### [Source]
(begin)
And that's often exactly the case with either or both contractor/customer overreach on a design (About even which one does the 'overreach' and more often than not is can be mutual : ) ) Frankly even if it IS a 'pure' test vehicle contractors will tend to 'suggest' it can be turned into an operational vehicle with "just a bit" more money and effort. More often than not this doesn't work BUT...
The 'problem' though is that can often lead to asset being even "cheaper" (by creative accounting) if it is expendable in every test. As far as I can tell EVERY Scramjet "demonstrator" has been expendable for that very reason so the 'logic' is obviously compelling. On the other hand IF the vehicle IS reusable then the "logic" of some sort of operational or "long-term" research program use is just as compelling. Again pointing to the X-7, it was an engine and aerodynamic data test vehicle and very good at both for its time. That didn't stop it being pitched as everything from a supersonic target drone to a recon or attack missile. None of which it was very good at and something which a 'point' design did better.
Then there is the X-15 which was never 'planned' to be anything but a test vehicle. (Though the Douglas design was in fact more 'aimed' at a possible 'operational' follow on for the Navy even though they frankly had no clue what they'd use it for) That didn't stop North American from proposing all sorts of projects with the basic and advanced versions of the airframe. They key is both the X7 and X-15 were designed and used for the job they were made for and any "other" tasking was going to take some (in many cases significant) redesign and rebuilding. Hence they DID the job they were designed for and while possibly could have been used for other purposes in the end it would take time and money to do so.
Actually there were a lot of lessons learned from the overall program, (a couple of the big ones being listen to your sub-contractors when you supposedly hire them for their expertise, and don't assume you can do something radically difficult when the people you hire are TELLING you it's radically difficult simply because you have a history of doing so, you can't win every time) but the ONE the was NOT learned, (even though it is often touted as "proof") is that SSTO or low-cost access is not possible. Similarly "lessons learned" from the NASP program include not making the whole program dependent on a single technology that at the time hadn't worked outside a laboratory and the risks of program bloat and unrealistic expectations. Yet the most often cited "lesson" is usually that "air-breathing propulsion" has no place in space launch without a shred of actual 'proof' to support it.
More often than not the actual "lessons" versus the assumed "lessons" are more directed towards bias's and desired outcomes than what was really learned. Never forget the biggest obstacle that any new idea has to overcome is the fallacy of "If it worked someone would have done it by now"
(end)
### [The tasks]
1. Locate the line that contains "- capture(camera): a" and the line that contains "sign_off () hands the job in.". Copy both of them exactly, together with every line between them, and no others.
2. Add the next paragraphs of the source.

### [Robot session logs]
(begin)
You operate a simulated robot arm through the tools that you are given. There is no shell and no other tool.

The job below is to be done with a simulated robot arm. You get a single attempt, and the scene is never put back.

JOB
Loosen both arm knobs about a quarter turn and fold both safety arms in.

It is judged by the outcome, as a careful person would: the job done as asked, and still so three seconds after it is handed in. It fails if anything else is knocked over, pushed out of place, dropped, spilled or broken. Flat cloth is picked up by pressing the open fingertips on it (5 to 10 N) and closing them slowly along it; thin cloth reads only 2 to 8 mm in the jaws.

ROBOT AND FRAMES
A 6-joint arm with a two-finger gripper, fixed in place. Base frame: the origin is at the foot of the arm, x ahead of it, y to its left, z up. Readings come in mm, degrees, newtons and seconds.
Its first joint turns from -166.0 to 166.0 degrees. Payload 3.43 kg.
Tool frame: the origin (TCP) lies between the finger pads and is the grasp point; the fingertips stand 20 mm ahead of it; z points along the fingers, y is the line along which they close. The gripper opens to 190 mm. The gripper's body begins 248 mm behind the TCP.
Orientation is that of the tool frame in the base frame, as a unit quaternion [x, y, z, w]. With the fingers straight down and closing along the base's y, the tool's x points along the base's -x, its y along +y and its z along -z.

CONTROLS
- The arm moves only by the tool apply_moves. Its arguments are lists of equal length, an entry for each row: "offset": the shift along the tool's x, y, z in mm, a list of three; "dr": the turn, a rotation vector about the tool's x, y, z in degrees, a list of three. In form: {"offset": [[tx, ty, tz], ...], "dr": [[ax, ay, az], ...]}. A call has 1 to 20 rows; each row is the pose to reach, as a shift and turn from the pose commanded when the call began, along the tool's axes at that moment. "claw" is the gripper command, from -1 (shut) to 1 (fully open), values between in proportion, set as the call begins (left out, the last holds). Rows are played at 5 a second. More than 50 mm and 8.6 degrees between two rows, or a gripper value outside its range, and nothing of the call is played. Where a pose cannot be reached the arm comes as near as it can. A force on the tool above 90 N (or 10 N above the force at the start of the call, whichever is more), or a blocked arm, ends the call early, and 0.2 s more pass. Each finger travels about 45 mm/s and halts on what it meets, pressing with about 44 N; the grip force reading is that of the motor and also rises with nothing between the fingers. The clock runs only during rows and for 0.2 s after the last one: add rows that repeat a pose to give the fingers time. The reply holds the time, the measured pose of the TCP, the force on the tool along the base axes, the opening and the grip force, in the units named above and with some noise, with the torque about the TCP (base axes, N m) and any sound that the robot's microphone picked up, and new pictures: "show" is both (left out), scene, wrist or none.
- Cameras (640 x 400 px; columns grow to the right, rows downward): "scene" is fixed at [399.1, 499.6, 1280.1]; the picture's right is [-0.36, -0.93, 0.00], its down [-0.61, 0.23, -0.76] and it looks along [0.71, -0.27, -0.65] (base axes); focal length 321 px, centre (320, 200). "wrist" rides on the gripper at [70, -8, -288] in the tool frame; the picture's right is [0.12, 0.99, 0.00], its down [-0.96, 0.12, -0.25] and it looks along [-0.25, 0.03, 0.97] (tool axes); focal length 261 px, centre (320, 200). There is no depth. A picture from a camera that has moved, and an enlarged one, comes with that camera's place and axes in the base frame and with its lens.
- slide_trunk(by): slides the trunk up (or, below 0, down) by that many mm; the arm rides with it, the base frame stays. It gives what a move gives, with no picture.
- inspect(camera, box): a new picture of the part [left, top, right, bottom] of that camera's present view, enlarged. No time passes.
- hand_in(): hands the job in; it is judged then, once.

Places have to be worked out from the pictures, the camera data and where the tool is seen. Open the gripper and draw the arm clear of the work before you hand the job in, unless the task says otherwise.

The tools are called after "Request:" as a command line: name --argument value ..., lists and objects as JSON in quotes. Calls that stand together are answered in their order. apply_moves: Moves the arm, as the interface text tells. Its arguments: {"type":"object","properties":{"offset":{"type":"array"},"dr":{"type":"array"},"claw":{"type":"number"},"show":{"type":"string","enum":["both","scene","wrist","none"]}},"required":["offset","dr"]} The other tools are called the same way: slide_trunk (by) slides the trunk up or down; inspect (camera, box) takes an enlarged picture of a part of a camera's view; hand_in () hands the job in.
(end)
(begin)
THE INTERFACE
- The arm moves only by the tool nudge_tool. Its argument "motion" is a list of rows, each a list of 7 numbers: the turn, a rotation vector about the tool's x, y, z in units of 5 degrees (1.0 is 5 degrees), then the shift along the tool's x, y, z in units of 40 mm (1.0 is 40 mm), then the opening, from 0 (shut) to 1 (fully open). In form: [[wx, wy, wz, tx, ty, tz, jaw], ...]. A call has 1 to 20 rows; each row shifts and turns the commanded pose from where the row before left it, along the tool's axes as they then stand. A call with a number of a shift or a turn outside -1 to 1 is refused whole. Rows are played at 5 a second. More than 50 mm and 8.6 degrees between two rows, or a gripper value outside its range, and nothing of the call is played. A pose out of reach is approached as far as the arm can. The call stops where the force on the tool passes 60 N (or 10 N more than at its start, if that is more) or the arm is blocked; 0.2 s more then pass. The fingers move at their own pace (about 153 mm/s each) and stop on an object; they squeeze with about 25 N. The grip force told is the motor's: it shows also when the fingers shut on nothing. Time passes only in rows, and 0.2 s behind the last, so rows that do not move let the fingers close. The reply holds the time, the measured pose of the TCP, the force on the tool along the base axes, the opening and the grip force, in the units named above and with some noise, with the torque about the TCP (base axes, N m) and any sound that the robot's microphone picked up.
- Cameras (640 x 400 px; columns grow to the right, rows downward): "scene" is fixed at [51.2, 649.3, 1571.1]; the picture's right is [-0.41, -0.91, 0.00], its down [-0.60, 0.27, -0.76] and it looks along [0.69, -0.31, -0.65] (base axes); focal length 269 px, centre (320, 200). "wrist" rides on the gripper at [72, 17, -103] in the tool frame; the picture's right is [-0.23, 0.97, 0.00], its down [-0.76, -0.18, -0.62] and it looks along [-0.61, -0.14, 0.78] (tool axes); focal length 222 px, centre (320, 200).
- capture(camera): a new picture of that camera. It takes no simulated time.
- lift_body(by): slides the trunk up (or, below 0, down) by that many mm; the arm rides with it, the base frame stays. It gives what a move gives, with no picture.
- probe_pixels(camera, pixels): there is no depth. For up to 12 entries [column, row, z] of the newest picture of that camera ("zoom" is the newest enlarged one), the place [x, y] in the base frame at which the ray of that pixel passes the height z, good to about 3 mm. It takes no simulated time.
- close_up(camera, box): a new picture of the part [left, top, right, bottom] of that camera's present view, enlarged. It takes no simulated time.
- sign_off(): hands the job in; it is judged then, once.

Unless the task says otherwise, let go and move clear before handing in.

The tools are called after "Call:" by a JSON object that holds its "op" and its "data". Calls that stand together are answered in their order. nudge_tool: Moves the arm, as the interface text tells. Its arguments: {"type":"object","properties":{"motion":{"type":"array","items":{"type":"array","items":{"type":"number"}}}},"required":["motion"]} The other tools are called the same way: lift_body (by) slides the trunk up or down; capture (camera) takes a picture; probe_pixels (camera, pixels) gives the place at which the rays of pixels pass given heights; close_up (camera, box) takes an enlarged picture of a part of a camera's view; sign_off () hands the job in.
(end)
(begin)
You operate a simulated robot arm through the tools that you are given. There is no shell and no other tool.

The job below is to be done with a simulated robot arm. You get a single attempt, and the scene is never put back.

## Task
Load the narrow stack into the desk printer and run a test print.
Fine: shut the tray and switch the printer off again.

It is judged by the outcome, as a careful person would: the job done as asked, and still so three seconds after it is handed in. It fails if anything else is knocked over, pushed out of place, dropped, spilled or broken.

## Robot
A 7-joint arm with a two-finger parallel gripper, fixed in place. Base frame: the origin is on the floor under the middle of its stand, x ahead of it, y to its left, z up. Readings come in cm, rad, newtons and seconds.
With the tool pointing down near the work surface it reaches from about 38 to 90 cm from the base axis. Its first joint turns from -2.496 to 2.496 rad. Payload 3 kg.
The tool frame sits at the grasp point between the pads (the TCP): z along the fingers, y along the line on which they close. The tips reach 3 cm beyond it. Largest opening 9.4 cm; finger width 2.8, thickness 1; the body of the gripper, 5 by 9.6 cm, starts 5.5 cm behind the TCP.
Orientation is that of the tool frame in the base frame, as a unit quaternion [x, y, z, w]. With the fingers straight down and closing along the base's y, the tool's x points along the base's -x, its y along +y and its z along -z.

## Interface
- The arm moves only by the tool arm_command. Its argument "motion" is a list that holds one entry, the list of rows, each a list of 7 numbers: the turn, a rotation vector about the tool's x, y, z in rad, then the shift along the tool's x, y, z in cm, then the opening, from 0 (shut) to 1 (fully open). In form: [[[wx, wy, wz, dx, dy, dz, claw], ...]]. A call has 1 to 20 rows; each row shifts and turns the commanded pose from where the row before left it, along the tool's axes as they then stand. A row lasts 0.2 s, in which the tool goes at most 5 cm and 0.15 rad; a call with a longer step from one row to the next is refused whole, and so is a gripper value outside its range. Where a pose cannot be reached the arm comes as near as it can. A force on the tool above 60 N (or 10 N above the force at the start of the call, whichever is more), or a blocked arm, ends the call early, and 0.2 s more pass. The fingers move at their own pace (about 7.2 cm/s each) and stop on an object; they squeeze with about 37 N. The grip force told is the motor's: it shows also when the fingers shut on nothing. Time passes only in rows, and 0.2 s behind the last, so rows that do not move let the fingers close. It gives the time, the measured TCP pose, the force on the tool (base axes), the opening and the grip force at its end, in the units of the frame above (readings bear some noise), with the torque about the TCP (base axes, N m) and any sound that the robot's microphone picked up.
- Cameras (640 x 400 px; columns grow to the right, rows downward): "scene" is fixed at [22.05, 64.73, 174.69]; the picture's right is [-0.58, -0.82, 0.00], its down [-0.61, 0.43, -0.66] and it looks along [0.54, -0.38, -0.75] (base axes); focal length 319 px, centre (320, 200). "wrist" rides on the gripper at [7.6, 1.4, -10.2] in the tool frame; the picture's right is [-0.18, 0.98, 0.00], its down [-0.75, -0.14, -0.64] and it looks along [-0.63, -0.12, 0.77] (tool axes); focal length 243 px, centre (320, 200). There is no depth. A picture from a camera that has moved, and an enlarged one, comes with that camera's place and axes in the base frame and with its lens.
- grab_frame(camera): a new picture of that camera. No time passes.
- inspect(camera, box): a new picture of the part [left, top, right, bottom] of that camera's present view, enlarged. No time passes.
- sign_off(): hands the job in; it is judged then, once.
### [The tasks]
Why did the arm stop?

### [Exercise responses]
(end)
### [Exercise responses]
1.
- capture(camera): a new picture of that camera. It takes no simulated time.
- lift_body(by): slides the trunk up (or, below 0, down) by that many mm; the arm rides with it, the base frame stays. It gives what a move gives, with no picture.
- probe_pixels(camera, pixels): there is no depth. For up to 12 entries [column, row, z] of the newest picture of that camera ("zoom" is the newest enlarged one), the place [x, y] in the base frame at which the ray of that pixel passes the height z, good to about 3 mm. It takes no simulated time.
- close_up(camera, box): a new picture of the part [left, top, right, bottom] of that camera's present view, enlarged. It takes no simulated time.
- sign_off(): hands the job in; it is judged then, once.

Unless the task says otherwise, let go and move clear before handing in.

The tools are called after "Call:" by a JSON object that holds its "op" and its "data". Calls that stand together are answered in their order. nudge_tool: Moves the arm, as the interface text tells. Its arguments: {"type":"object","properties":{"motion":{"type":"array","items":{"type":"array","items":{"type":"number"}}}},"required":["motion"]} The other tools are called the same way: lift_body (by) slides the trunk up or down; capture (camera) takes a picture; probe_pixels (camera, pixels) gives the place at which the rays of pixels pass given heights; close_up (camera, box) takes an enlarged picture of a part of a camera's view; sign_off () hands the job in.

2.
QuoteOTOH setting aside some resources in the design (details TBD in discussion with interested parties) would give a resource other groups could use as a "flying laboratory" once it'd proved SABRE can do what they claim it can do. REL recovers some costs, the groups get access to the first reusable hypersonic test vehicle in 50 years. Everyone wins.In theory anyway
Keep in mind that REL may have little or no input on the matter. To be honest they are really just the 'engine contractor' and most everything else is going to be what the rest of the consortium decides. All the more reason to push for essentially an flying engine test bed and not much else.
NASP suffered (a LOT) from hypersonic and Scramjet advocates finally getting access to an 'blank check' with little or no oversight or actual understanding of the challenges by those who were supposed to provide the oversite. And the advocates not only didn't try to stop the spiral they egged it on by adding "requirements" specifically to drive the program into certain directions no matter the TRL of the technology needed. Frankly the INITIAL program of a hypersonic, (up to mach-10) demonstrator was a good idea but once the whole program became dependent on a single propulsion system and the 'goal-post' of flight speed began to creep up the whole thing was doomed.
The 'figures' are available and with enough creative accounting they will tell what every result you want them to
Seriously MOST programs have been 'successful' to some degree and few research programs deliver "all" the data they promise in the end. Take the X-15 for example. Almost 200 flights and in the end it only barely 'touched' the 'promised' speed levels, (the program was literally based on gaining "hypersonic" data which meant above Mach-5 and it was severely damaged at those speeds) and only about half its altitude goals.
"Most" Scramjet tests simply list "positive thrust achieved" or that the vehicle was 'accelerated' but neglect to provide actual figures. Which is because when they do the "acceleration" and/or "thrust over drag" is miniscule at best. Sure it CAN accelerate something to much higher speeds EVENTUALLY but probably not before it runs out of fuel. Sure you got a "Scramjet" to burn at Mach-5 to 7 but you've done that in a lab and in 'real-life' it has little utility if any. So why use a Scramjet when a rocket will actually do better?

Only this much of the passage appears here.